• _What is required_:
Reproduce exactly the lines below from the one containing "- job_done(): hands" through the one containing "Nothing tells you", including both, and nothing else.

======== Collected material ========

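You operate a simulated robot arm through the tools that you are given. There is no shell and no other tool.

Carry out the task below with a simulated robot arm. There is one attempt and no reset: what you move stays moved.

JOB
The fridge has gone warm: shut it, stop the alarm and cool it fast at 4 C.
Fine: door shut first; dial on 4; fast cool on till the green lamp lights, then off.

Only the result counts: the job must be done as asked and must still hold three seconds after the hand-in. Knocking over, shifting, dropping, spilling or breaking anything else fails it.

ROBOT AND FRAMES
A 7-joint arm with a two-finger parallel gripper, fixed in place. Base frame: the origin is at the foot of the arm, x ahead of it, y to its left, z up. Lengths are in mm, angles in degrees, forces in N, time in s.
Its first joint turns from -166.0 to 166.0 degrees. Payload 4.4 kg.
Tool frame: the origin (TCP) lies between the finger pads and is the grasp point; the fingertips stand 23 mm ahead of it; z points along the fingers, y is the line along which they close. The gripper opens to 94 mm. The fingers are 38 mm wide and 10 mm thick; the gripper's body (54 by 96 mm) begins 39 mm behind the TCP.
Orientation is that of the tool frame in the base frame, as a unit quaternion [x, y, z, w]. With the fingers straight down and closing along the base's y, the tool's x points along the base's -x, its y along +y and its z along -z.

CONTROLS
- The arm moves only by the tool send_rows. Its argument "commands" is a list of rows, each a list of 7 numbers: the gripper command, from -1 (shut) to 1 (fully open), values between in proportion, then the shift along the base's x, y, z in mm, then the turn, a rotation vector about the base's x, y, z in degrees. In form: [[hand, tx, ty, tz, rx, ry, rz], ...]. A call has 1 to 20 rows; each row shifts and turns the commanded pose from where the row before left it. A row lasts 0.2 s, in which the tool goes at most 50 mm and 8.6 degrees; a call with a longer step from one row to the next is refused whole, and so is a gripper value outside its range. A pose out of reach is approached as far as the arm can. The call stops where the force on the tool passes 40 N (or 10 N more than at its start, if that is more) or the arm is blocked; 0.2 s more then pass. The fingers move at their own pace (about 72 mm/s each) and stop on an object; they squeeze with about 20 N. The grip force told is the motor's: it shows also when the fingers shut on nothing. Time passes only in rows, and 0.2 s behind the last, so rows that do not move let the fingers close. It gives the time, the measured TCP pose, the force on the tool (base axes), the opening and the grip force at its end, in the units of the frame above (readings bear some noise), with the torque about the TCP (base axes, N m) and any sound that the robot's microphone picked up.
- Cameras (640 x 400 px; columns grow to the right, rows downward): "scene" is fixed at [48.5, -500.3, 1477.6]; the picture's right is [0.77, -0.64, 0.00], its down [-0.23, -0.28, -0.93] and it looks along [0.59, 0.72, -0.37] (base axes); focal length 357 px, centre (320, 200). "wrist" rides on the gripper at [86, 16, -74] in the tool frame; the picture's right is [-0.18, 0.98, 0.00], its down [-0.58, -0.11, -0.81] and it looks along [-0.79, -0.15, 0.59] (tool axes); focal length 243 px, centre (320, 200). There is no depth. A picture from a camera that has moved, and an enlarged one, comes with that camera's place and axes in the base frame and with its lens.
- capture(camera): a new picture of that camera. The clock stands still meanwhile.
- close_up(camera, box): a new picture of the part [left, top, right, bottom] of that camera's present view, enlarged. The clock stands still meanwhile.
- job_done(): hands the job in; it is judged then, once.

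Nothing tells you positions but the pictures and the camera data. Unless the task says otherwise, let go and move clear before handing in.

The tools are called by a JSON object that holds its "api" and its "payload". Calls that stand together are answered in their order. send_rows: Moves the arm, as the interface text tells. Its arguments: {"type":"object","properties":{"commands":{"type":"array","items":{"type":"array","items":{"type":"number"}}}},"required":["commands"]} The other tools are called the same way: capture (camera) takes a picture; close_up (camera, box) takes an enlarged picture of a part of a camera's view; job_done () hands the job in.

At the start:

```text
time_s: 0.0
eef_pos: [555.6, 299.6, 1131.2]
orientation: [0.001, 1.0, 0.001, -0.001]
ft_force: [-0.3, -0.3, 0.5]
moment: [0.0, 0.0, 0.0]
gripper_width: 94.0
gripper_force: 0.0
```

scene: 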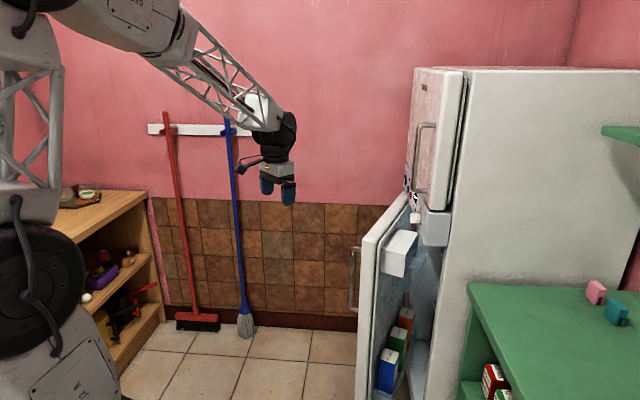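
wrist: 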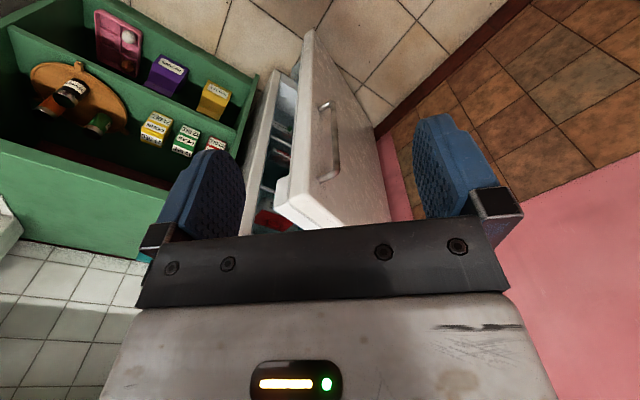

========

• _Final result_:
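- job_done(): hands the job in; it is judged then, once.

Nothing tells you positions but the pictures and the camera data. Unless the task says otherwise, let go and move clear before handing in.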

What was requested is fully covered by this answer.